|ZFIN ID: ZDB-PUB-980205-17|
High-frequency generation of transgenic zebrafish which reliably express GFP in whole muscles or the whole body by using promoters of zebrafish origin
Higashijima, S., Okamoto, H., Ueno, N., Hotta, Y., and Eguchi, G.
|Source:||Developmental Biology 192: 289-299 (Journal)|
|Registered Authors:||Higashijima, Shin-ichi, Okamoto, Hitoshi, Ueno, Naoto|
|PubMed:||9441668 Full text @ Dev. Biol.|
Higashijima, S., Okamoto, H., Ueno, N., Hotta, Y., and Eguchi, G. (1997) High-frequency generation of transgenic zebrafish which reliably express GFP in whole muscles or the whole body by using promoters of zebrafish origin. Developmental Biology. 192:289-299.

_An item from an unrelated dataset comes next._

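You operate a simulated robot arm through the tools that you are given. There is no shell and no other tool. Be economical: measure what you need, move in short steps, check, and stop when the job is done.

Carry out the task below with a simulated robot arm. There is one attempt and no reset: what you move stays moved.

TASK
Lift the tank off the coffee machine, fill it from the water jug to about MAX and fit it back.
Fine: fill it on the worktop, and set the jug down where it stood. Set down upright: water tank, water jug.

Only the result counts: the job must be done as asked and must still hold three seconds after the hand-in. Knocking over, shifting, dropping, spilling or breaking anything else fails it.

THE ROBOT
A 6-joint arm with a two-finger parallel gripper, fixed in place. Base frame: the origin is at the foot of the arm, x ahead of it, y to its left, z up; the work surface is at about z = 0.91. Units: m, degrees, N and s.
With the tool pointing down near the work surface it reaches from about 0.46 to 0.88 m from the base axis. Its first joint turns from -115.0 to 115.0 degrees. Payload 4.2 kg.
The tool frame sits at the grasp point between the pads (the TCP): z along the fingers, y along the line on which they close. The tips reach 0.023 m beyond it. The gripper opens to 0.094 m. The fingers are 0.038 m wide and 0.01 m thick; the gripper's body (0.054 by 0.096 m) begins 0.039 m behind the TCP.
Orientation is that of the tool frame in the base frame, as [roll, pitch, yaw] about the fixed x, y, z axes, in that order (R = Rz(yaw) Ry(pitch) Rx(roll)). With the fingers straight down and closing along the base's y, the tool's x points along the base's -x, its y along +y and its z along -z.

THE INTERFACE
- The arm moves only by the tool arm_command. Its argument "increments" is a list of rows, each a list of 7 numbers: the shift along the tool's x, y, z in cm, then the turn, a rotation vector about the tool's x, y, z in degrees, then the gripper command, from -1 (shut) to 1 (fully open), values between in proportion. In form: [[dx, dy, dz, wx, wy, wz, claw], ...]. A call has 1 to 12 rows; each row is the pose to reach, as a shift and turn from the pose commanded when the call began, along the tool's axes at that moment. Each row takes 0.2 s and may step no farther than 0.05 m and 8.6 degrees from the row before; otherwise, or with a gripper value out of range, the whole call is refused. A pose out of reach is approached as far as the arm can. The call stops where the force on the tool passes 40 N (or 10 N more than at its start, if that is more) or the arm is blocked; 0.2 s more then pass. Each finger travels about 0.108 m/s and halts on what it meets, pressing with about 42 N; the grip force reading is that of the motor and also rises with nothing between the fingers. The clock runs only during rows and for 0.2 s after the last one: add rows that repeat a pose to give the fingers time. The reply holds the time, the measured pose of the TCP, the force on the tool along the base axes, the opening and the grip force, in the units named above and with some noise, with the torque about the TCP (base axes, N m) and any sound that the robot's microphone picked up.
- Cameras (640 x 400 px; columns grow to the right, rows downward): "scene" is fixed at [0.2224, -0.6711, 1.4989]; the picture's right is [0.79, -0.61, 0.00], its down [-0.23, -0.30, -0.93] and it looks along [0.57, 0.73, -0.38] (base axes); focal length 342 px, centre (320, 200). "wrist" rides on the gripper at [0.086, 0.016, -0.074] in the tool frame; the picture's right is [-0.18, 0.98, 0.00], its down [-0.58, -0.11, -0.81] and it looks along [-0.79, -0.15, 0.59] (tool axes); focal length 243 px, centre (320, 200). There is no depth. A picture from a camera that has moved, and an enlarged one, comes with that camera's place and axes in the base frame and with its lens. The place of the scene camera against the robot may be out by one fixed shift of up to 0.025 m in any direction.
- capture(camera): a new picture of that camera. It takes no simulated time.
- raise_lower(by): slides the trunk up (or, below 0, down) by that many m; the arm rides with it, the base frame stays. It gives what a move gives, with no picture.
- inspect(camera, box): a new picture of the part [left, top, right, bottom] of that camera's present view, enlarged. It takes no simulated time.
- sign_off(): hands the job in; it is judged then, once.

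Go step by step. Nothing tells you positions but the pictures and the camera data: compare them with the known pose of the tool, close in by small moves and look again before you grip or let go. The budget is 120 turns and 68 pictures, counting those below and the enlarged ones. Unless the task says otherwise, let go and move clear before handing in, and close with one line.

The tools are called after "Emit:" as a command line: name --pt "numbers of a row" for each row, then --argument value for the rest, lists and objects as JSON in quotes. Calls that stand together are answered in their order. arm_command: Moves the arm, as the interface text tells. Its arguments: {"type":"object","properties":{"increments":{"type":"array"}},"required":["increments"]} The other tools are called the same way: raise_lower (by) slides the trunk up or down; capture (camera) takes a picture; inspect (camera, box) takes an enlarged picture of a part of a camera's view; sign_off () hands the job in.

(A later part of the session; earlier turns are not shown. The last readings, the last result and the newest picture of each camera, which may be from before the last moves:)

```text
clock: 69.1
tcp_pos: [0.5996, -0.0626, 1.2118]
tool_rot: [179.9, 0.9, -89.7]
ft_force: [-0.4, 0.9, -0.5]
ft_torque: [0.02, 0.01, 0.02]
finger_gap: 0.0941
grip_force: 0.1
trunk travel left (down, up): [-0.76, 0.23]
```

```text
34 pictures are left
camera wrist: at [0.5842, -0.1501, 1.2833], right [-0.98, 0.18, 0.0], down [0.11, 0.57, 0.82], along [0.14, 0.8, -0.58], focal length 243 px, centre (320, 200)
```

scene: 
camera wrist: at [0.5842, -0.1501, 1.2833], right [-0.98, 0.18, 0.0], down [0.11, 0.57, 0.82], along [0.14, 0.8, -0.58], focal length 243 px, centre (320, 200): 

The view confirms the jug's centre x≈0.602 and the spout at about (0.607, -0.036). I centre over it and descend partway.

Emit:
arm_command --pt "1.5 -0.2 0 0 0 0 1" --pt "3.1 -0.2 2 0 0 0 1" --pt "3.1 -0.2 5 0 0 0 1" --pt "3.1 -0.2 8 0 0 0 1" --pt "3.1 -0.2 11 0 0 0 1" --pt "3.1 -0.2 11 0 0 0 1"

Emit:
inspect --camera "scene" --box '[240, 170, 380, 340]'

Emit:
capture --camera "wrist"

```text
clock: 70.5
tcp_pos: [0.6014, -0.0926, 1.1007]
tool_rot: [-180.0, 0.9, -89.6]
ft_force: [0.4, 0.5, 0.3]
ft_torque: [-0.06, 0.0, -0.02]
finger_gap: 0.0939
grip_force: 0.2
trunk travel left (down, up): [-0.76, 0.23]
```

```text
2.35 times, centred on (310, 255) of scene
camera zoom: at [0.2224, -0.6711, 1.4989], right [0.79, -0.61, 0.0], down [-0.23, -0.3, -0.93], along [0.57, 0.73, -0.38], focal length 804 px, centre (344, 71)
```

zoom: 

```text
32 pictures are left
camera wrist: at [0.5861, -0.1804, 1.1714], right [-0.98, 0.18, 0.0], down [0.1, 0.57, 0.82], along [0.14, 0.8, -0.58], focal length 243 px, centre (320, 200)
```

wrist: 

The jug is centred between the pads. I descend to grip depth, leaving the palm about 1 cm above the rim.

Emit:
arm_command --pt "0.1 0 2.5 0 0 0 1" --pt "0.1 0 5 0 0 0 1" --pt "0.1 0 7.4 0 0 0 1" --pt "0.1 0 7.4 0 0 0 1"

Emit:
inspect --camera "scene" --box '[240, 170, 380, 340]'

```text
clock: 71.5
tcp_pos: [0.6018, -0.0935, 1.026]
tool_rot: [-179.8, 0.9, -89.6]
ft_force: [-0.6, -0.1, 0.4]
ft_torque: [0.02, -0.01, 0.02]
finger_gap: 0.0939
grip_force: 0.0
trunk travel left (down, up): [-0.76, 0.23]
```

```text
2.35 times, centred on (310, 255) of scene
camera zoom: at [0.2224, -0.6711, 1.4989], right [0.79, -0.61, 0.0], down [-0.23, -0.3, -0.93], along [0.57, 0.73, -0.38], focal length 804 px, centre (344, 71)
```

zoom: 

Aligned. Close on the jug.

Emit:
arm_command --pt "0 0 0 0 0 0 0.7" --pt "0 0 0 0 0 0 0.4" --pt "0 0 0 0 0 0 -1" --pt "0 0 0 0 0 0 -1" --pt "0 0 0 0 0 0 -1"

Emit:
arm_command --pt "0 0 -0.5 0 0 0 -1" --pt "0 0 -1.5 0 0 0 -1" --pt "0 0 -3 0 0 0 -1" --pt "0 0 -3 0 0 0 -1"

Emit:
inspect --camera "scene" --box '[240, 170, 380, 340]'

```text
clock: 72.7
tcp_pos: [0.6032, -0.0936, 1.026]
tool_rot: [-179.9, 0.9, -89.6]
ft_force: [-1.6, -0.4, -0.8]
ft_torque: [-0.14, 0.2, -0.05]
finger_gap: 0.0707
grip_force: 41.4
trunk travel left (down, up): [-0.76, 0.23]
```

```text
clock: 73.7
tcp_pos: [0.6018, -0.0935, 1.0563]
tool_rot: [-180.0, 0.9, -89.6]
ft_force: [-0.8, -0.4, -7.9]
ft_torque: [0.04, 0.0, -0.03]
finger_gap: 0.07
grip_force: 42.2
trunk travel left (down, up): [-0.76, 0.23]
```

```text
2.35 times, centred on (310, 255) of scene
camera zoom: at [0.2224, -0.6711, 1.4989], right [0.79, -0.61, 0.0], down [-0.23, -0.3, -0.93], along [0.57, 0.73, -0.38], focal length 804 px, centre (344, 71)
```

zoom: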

ABSTRACTDespite a number of reports on transgenic zebrafish, there have been no reports on transgenic zebrafish in which the gene is under the control of a promoter of zebrafish origin. Neither have there been reports on transgenic zebrafish in which the gene is under the control of a tissue-specific promoter/enhancer. To investigate whether it is possible to generate transgenic zebrafish which reliably express a reporter gene in specific tissues, we have isolated a zebrafish muscle-specific actin (alpha-actin) promoter and generated transgenic zebrafish in which the green fluorescent protein (GFP) reporter gene was driven by this promoter. In total, 41 GFP-expressing transgenic lines were generated with a frequency of as high as 21% (41 of 194), and GFP was specifically expressed throughout muscle cells in virtually all of the lines (40 of 41). Nonexpressing transgenic lines were rare. This demonstrates that a tissue-specific promoter can reliably drive reporter gene expression in transgenic zebrafish in a manner identical to the control of the endogeneous expression of the gene. Levels of GFP expression varied greatly from line to line; i.e., fluorescence was very weak in some lines, while it was extremely high in others. We also isolated a zebrafish cytoskeletal beta-actin promoter and generated transgenic zebrafish using a beta-actin-GFP construct. In all of the four lines generated, GFP was expressed throughout the body like the beta-actin gene, demonstrating that consistent expression could also be achieved in this case. In the present study, we also examined the effects of factors which potentially affect the transgenic frequency or expression levels. The following results were obtained: (i) expression levels of GFP in the injected embryo were not strongly correlated to transgenic frequency; (ii) the effect of the NLS peptide (SV40 T antigen nuclear localization sequence), which has been suggested to facilitate the transfer of a transgene into embryonic nuclei, remained to be elusive; (iii) a plasmid vector sequence placed upstream of the construct might reduce the expression levels of the reporter gene.